# DATA
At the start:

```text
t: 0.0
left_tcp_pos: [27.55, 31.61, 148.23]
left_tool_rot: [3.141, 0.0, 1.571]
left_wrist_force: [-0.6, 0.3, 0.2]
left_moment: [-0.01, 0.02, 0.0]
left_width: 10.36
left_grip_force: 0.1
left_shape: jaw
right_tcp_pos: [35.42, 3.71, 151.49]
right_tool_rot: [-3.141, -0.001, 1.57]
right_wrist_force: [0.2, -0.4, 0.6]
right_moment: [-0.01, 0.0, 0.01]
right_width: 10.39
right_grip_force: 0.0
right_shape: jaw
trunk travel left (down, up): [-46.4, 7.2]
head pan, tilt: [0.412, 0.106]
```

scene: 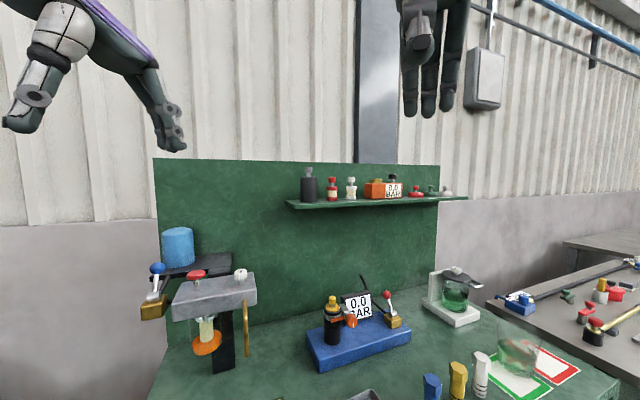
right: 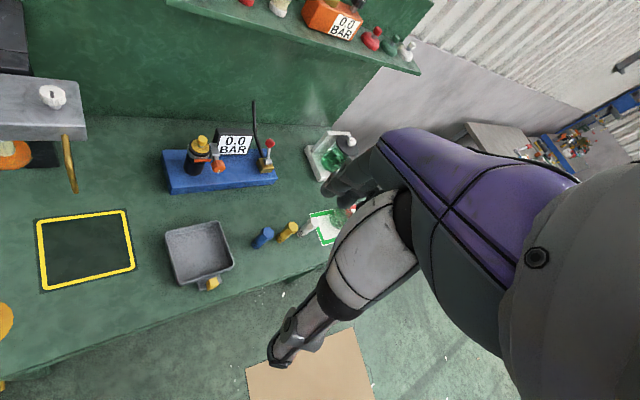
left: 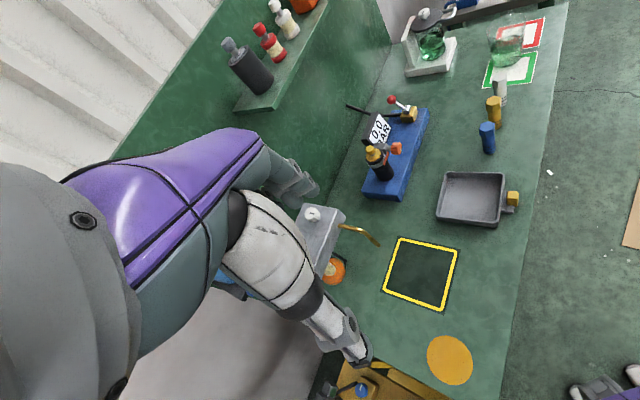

# WRITTEN INSTRUCTION
Pictures in the data above should not be copied; transcribe everything else exactly.

# WRITTEN SOLUTION
At the start:

```text
t: 0.0
left_tcp_pos: [27.55, 31.61, 148.23]
left_tool_rot: [3.141, 0.0, 1.571]
left_wrist_force: [-0.6, 0.3, 0.2]
left_moment: [-0.01, 0.02, 0.0]
left_width: 10.36
left_grip_force: 0.1
left_shape: jaw
right_tcp_pos: [35.42, 3.71, 151.49]
right_tool_rot: [-3.141, -0.001, 1.57]
right_wrist_force: [0.2, -0.4, 0.6]
right_moment: [-0.01, 0.0, 0.01]
right_width: 10.39
right_grip_force: 0.0
right_shape: jaw
trunk travel left (down, up): [-46.4, 7.2]
head pan, tilt: [0.412, 0.106]
```

scene: 
right: 
left: 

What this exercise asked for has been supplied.